Playlist di Luca Sofri Pranzo in una trattoria del paesello e pomeriggio di relax ad ascoltare vecchia musica rock, aiutato da Playlist di Luca Sofri. Se mi metto a giocare col libro di Sofri al “ce l’ho, ce l’ho, mi manca” di fanciullesca memoria, faccio passo solo su qualche artista più oscuro, ma per il resto li conosco tutti. Playlist mi ha ricordato quando mi divertivo proprio a fare “le cassette”, ossia delle selezioni di brani prese dai dischi miei o da quelli che giravano in radio (ho mai detto che facevo il deejay? ok, ora l’ho detto).
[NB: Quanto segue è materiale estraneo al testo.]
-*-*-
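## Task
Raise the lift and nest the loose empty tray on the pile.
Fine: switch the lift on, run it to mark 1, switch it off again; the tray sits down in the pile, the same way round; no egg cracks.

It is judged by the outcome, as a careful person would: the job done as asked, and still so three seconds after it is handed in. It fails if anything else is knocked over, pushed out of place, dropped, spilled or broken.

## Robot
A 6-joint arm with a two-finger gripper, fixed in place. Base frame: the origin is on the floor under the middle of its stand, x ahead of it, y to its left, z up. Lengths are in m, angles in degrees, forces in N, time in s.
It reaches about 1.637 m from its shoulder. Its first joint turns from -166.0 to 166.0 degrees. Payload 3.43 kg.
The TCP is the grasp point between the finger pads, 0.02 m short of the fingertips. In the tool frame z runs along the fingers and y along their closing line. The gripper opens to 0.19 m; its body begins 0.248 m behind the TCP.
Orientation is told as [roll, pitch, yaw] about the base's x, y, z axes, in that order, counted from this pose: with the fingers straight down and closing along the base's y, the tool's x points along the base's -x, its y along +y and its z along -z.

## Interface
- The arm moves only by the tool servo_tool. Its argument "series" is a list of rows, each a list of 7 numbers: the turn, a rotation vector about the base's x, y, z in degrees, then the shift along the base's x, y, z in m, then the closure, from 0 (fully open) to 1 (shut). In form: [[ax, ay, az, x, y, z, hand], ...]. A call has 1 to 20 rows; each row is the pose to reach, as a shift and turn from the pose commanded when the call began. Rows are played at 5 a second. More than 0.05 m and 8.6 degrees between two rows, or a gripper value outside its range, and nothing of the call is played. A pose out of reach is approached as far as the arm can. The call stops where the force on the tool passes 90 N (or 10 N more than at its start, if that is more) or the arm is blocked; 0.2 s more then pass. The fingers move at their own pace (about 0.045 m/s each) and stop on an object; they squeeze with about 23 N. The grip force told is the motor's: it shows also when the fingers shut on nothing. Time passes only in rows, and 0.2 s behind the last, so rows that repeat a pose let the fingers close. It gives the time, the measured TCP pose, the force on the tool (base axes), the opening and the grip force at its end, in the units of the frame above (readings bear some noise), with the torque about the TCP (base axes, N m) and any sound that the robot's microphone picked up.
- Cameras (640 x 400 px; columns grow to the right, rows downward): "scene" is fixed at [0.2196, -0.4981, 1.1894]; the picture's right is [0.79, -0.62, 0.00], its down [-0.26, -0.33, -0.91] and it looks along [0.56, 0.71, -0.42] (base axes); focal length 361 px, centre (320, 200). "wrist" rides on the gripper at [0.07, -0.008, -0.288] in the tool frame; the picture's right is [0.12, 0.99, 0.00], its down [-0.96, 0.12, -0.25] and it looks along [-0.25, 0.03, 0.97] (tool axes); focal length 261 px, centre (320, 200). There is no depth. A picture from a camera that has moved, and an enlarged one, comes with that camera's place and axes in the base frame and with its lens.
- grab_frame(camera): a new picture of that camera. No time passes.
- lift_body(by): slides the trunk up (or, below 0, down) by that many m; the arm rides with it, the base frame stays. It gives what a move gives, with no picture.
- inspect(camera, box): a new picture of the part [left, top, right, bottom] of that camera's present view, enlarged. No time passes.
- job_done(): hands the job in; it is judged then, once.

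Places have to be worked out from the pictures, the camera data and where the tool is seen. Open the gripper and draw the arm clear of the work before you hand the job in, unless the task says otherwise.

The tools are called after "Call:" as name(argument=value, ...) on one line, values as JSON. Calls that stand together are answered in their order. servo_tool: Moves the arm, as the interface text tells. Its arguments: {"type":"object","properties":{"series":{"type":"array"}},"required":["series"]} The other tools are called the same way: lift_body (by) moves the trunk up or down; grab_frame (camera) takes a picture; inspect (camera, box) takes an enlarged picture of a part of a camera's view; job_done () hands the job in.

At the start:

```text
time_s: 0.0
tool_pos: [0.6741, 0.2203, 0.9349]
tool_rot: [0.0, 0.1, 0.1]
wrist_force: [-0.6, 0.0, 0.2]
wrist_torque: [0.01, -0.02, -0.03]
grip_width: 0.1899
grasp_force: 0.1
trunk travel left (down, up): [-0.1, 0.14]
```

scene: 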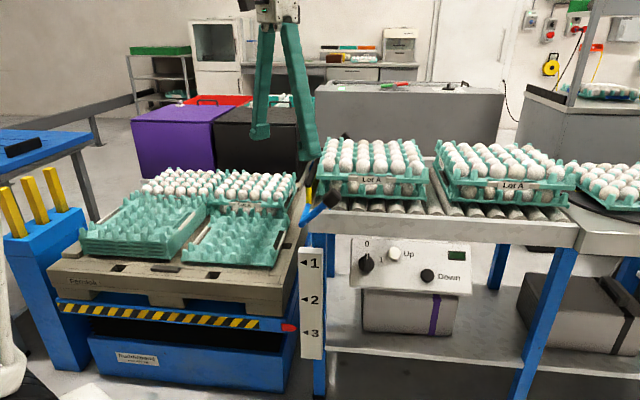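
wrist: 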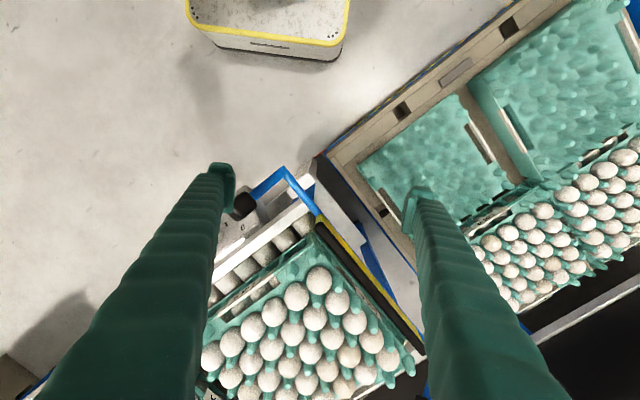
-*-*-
Playlist mi piace perché racconta i brani come si farebbe con un amico, cercando di trasportare emozioni e suggestioni senza fare critica musicale. Certo qualcosa manca e invece non si capisce bene che c’azzeccano alcuni artisti vicino a leggende musicali, però è il bello della soggettività, no?
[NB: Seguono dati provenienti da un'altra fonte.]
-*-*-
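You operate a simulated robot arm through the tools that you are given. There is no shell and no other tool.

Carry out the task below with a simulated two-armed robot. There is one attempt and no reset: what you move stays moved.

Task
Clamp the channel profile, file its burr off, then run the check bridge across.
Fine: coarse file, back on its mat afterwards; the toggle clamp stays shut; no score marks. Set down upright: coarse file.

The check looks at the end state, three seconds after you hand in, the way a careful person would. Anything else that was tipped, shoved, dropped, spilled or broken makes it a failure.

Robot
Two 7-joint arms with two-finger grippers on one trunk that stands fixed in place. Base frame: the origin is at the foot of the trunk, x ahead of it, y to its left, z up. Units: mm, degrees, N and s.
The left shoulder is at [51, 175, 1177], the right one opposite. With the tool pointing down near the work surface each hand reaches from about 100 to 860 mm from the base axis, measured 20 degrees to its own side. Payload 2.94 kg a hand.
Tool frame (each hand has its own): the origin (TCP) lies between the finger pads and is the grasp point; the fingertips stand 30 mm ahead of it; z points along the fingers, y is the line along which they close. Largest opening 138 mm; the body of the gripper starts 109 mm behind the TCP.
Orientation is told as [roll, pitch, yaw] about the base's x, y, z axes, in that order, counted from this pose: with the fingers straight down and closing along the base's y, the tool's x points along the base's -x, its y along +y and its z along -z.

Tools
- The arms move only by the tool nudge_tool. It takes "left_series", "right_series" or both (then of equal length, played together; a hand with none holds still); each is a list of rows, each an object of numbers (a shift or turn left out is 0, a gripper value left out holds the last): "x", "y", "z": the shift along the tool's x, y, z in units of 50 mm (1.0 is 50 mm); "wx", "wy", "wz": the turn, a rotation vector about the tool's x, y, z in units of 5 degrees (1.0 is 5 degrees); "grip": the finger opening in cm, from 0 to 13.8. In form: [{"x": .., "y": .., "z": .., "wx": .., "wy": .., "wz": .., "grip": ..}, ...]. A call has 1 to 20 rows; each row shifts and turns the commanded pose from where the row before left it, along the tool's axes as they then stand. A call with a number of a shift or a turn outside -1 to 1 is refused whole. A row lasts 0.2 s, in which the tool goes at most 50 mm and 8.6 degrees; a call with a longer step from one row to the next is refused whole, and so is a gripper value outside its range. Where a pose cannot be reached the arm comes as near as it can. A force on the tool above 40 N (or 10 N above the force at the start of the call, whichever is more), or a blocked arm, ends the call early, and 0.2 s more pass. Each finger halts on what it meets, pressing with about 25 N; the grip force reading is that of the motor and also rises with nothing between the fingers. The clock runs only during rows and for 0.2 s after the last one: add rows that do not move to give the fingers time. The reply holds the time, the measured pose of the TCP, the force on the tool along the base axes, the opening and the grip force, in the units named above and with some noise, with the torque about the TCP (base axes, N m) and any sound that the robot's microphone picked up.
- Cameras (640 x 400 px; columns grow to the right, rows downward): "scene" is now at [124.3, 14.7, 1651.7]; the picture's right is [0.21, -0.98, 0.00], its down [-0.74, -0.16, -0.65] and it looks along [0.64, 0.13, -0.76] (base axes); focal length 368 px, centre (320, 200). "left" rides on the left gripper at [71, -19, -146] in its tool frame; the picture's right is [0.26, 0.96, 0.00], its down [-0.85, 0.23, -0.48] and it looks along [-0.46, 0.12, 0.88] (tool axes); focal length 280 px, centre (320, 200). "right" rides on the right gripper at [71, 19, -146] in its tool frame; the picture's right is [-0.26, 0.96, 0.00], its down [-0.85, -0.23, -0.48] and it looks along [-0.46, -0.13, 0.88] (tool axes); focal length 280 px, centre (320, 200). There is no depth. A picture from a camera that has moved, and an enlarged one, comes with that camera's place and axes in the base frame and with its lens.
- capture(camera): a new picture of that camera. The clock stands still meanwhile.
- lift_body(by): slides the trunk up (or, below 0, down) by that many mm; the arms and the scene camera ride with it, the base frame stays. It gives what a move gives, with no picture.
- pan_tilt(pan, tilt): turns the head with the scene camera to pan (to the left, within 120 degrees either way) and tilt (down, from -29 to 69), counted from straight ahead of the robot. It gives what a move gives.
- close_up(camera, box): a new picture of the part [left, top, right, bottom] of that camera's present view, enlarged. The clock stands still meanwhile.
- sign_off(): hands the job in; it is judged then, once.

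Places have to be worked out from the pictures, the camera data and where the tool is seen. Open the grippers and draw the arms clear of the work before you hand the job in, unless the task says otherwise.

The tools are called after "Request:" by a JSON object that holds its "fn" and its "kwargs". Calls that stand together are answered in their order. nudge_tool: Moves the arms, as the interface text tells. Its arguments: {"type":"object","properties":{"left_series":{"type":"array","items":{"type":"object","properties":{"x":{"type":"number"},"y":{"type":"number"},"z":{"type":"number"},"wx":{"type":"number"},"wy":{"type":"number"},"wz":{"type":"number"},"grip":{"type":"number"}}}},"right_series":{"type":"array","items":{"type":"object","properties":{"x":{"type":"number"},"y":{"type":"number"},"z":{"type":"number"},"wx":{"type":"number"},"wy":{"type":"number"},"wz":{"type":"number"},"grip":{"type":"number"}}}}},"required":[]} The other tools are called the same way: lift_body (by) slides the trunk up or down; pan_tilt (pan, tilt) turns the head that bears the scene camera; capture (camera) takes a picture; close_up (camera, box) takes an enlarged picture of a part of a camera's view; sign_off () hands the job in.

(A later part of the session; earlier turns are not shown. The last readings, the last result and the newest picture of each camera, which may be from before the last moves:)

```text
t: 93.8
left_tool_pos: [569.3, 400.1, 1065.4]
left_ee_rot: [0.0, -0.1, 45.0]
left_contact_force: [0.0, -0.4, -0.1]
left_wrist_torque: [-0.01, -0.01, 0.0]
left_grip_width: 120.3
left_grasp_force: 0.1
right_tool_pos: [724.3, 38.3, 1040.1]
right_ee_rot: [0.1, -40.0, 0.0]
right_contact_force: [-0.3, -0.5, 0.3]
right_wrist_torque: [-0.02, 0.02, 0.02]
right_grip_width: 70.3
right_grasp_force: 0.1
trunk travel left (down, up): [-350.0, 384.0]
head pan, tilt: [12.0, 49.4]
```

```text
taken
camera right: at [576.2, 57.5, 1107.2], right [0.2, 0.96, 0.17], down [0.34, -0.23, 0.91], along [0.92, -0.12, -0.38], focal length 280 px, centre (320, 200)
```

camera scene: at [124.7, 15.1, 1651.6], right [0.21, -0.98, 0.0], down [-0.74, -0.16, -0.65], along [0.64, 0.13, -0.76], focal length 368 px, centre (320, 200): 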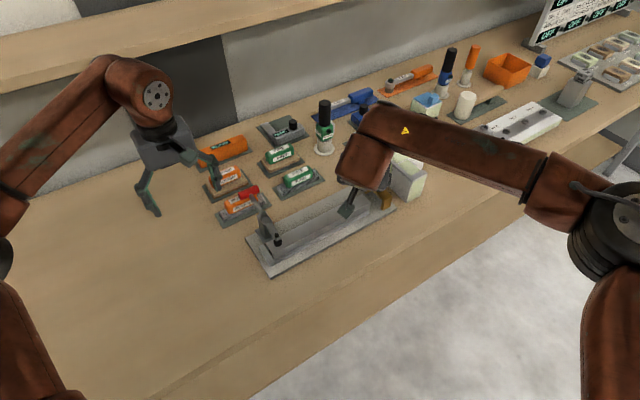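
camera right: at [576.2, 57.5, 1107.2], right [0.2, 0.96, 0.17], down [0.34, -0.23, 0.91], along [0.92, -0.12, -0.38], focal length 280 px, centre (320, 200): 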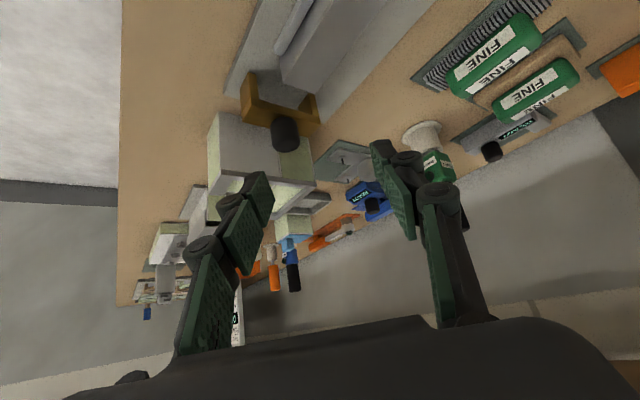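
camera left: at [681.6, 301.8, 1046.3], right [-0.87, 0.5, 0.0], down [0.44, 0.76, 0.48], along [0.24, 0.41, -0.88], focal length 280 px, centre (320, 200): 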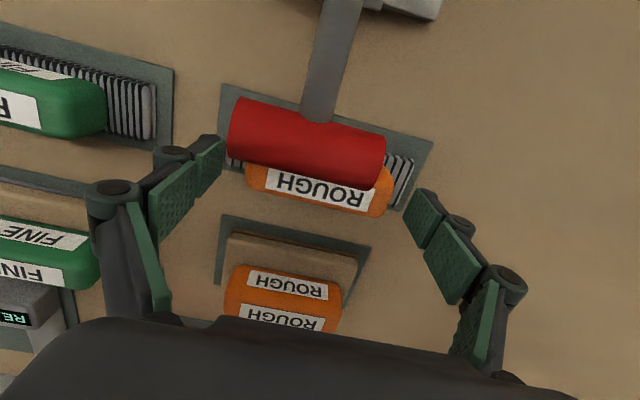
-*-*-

Leggendo Playlist, mi è anche venuto in mente di non aver ancora copiato sull’iPod alcuni CD messi in uno scaffale separato da dove tengo tutti gli altri perché di formato diverso. E così è rispuntato il cofanetto con una copia per collezionisti dello splendido Luck of The Draw di Bonnie Raitt con la straordinaria I Can’t Make You Love Me.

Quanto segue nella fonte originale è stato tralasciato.